[Provided material start]

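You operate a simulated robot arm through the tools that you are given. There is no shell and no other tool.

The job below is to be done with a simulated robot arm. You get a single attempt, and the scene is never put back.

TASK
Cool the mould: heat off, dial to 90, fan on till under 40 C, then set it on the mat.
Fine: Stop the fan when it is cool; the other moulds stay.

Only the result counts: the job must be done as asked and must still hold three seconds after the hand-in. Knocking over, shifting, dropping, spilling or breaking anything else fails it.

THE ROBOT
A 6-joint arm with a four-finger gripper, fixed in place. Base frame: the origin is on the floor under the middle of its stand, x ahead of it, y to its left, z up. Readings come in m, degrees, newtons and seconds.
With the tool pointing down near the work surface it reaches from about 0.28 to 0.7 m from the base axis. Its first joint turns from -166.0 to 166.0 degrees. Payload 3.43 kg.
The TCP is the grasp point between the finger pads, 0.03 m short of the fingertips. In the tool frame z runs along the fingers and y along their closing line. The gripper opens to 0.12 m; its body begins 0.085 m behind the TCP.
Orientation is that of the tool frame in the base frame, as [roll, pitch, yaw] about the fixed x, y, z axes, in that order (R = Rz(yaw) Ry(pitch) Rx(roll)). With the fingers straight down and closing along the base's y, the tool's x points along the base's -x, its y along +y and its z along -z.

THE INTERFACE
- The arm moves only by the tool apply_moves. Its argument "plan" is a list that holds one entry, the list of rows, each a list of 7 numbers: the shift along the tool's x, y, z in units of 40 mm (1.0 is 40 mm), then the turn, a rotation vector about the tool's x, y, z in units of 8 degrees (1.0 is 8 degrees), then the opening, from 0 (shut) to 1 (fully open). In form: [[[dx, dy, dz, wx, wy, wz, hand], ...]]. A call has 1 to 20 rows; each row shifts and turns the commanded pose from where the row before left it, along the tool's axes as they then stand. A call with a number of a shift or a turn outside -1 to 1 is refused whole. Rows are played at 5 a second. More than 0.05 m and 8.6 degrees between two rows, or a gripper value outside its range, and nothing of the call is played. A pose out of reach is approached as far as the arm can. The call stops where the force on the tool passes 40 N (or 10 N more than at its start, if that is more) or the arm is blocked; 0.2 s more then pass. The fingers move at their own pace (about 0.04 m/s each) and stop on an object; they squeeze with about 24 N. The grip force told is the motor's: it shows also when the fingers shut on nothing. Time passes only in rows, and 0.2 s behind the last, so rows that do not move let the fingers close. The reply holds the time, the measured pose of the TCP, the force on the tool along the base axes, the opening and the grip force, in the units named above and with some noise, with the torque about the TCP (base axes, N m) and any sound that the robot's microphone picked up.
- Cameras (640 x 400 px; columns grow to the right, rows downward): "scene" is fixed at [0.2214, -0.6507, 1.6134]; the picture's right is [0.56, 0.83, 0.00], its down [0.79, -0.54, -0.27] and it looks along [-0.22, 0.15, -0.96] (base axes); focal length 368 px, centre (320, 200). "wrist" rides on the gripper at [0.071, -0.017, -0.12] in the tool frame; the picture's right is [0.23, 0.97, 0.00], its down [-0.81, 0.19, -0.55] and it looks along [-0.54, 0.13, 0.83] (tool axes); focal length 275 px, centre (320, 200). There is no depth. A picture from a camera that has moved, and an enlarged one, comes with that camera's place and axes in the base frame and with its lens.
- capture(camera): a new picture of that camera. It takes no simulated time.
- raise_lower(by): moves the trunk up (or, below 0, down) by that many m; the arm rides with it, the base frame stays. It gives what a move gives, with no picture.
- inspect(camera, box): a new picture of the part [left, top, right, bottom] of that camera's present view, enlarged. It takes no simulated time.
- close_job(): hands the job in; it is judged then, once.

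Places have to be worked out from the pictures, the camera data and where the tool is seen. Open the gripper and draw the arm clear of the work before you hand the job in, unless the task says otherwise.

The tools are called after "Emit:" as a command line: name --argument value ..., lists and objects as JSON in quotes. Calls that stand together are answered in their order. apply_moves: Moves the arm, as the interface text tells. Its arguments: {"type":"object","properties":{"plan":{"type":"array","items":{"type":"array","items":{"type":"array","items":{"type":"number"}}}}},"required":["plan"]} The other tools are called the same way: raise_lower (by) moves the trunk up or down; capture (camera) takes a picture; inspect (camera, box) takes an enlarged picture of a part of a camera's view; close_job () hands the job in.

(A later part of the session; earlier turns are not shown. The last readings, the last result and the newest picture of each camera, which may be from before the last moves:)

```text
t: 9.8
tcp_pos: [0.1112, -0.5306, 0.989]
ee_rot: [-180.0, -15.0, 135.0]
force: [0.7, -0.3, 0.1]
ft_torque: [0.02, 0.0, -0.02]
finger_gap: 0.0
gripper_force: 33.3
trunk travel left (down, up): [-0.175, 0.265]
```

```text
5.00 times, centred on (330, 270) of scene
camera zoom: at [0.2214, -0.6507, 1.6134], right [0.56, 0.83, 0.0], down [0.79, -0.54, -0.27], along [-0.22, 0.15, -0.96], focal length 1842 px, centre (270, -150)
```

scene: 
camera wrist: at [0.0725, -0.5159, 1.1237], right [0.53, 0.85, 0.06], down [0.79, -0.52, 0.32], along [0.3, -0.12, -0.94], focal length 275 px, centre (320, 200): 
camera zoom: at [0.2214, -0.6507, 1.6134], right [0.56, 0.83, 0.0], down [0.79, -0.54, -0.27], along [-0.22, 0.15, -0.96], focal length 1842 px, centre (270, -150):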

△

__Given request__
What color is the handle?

[Provided material end]

Return the exact lines from the line with "- Cameras (640" to the line with "Places have to", inclusive of both, with nothing added.

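- Cameras (640 x 400 px; columns grow to the right, rows downward): "scene" is fixed at [0.2214, -0.6507, 1.6134]; the picture's right is [0.56, 0.83, 0.00], its down [0.79, -0.54, -0.27] and it looks along [-0.22, 0.15, -0.96] (base axes); focal length 368 px, centre (320, 200). "wrist" rides on the gripper at [0.071, -0.017, -0.12] in the tool frame; the picture's right is [0.23, 0.97, 0.00], its down [-0.81, 0.19, -0.55] and it looks along [-0.54, 0.13, 0.83] (tool axes); focal length 275 px, centre (320, 200). There is no depth. A picture from a camera that has moved, and an enlarged one, comes with that camera's place and axes in the base frame and with its lens.
- capture(camera): a new picture of that camera. It takes no simulated time.
- raise_lower(by): moves the trunk up (or, below 0, down) by that many m; the arm rides with it, the base frame stays. It gives what a move gives, with no picture.
- inspect(camera, box): a new picture of the part [left, top, right, bottom] of that camera's present view, enlarged. It takes no simulated time.
- close_job(): hands the job in; it is judged then, once.

Places have to be worked out from the pictures, the camera data and where the tool is seen. Open the gripper and draw the arm clear of the work before you hand the job in, unless the task says otherwise.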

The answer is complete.